Subsurface Earth Modeling, New Proppants And Power Gen Among Game-Changers

By Jeremy Viscomi

As the upstream industry enters 2026, the industry continues to sharpen its performance on every front. Drilling technologies for ultralong laterals have pushed acreage acquisitions and M&A to the stratosphere, while producers and well fracturing service companies continue to home in on game-changing completion technologies that will continue to boost estimated ultimate recovery rates going forward.

There has been an incredible amount of scientific progress and technical achievement in recent years. So many more promising technologies are being tested in the field today, while unbridled imagination has engineers and geoscientists testing new concepts that will become the standard-setting tools of tomorrow.

With high-rate precision horizontal drilling setting new records by the day, hydraulic fracturing at scale, and multiwell pad development yielding high-rate production rates, technological innovations are keeping workflows moving at seemingly warp speed. What is in store for America’s oil and gas operators, who now produce by far the most crude oil and natural gas in the world and who continue to grow daily energy export volumes?

One does not have to go further than the industry’s technical society events, producer/operator conventions, and specialized conferences to see the continued pace of new ideas and processes ramping up. From practical concepts and processes to science projects only now on the drawing boards, the ingenuity and technical proficiency of the U.S. energy industry will continue to astound.

One certain strategy will prevail in 2026: winners likely will not be the companies that “try everything.” Instead, they will pick the exact right innovations aligned with their acreage, talent, and available capital and execute all along the decision-making chain of command while operating with discipline, efficiency, and safety.

While operational achievements will earn bottom-line boosts from ever-improving supply chain and logistics capabilities, emissions control, and water management technologies, I see several areas of innovation worth investigating. With the industry becoming highly proficient at drilling ultralong laterals piloted to multiple stacked pay zones, operators are turning to reservoir modeling technology to tie all the data together. Meantime, a new era of specialty completion techniques are being proven at the same time proppant additives are proving that minor upfront costs can yield higher long-range production rates that vastly outweigh smart front-end investments.

Reservoir Modeling

Exponential advancements in reservoir modeling software make integrated modeling more accessible to both in-house scientists and consultants at lower cost levels, providing new levels of understanding of subsurface characteristics and reservoir conditions.
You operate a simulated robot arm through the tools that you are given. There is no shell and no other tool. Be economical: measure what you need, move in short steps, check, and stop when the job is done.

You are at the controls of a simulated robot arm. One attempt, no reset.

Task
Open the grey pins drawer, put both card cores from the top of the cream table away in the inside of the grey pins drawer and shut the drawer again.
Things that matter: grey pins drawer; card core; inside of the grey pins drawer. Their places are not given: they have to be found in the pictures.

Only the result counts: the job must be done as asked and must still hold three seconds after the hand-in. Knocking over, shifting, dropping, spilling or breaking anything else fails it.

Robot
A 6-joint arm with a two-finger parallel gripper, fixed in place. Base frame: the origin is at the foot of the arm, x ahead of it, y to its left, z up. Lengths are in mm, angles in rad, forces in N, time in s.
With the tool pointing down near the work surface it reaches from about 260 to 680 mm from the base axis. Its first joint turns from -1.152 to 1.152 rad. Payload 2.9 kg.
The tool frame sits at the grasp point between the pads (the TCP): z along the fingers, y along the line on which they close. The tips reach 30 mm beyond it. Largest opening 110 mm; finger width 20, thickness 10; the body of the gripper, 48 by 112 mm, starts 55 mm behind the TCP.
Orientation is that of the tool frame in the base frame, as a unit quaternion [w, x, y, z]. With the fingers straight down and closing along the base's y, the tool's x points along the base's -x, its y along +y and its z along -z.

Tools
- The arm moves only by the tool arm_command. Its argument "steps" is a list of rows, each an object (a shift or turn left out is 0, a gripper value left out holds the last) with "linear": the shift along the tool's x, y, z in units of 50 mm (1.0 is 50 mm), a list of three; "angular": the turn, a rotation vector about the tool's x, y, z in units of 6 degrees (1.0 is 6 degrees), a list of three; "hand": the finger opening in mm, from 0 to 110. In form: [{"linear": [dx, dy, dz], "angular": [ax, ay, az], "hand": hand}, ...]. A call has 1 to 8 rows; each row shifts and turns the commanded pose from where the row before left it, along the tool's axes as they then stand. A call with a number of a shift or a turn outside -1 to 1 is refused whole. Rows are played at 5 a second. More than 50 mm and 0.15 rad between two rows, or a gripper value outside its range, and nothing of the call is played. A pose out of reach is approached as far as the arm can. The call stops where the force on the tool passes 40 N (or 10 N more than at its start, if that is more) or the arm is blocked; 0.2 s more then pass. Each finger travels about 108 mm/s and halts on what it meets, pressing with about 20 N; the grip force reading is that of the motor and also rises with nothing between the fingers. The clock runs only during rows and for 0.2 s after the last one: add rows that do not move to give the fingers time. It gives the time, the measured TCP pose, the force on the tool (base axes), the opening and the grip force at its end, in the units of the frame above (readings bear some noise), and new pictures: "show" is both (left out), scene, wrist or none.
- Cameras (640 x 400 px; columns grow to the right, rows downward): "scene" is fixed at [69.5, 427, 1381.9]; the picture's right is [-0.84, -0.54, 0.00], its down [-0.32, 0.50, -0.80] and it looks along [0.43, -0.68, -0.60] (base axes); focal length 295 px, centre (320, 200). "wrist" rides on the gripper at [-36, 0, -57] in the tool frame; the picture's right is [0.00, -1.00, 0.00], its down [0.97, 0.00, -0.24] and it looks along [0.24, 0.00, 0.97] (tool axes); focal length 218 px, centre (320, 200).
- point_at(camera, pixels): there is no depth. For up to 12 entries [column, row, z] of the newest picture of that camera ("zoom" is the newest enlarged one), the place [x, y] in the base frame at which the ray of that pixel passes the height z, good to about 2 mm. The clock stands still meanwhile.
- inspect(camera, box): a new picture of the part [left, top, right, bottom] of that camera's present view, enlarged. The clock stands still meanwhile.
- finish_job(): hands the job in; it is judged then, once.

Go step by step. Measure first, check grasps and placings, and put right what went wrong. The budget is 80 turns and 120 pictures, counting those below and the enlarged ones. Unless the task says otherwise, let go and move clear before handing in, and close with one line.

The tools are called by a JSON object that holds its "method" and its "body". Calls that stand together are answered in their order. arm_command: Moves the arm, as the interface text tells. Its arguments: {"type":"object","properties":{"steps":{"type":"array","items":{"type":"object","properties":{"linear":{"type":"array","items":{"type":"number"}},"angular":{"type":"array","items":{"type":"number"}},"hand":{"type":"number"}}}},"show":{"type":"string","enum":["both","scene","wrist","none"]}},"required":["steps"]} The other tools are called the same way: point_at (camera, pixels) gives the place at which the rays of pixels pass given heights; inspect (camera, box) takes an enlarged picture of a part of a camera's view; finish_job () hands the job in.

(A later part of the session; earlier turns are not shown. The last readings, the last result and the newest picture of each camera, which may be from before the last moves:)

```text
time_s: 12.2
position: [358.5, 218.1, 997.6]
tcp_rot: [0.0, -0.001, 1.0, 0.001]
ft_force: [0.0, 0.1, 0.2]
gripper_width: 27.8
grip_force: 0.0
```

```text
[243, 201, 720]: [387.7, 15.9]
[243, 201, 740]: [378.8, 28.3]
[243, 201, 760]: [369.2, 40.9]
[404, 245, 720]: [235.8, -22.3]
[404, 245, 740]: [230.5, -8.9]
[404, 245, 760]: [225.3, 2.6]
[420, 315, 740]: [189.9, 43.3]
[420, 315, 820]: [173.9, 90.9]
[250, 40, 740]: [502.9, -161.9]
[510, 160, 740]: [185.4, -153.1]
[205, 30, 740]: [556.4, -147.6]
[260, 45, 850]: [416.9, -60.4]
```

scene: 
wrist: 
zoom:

The results range from quicker and safer drilling to new completion programs that sync chemistry with specialty proppants that are true game changers, whether considering initial production rates, long-range uplift from primary completions, or potential for future enhanced recovery operations.

Reservoir teams will never get a perfect “look-at-it-with-your-own-eyes” view of what is happening below the surface. That is why reservoir simulators and earth models matter. The latest solution are enabling operators to turn previously disparate datasets into seamless models that incorporate all available data, from seismic to logs, cores, tests, and production histories to drive improved decision making.

In simple terms, subsurface modeling has two parts:

  • Static modeling, or what the rock looks like with respect to structure, faults, and reservoir properties; and
  • Dynamic simulation, or how it will perform in terms of forecasted rates, pressures, and recovery factors under different development scenarios.

For years, the term integrated asset modeling sounded like something only majors could afford. That has changed quickly. Faster simulation, better coupling between subsurface and surface constraints, and more interactive workflows are bringing serious modeling capability within reach of all sizes of operators, whether they are operating in unconventional plays or conventional geology and legacy fields. This technology can help answer critical reservoir and field development questions with high degrees of accuracy, including:

  • Should more wells, or automated artificial lift techniques and equipment, and even compression changes, be added first?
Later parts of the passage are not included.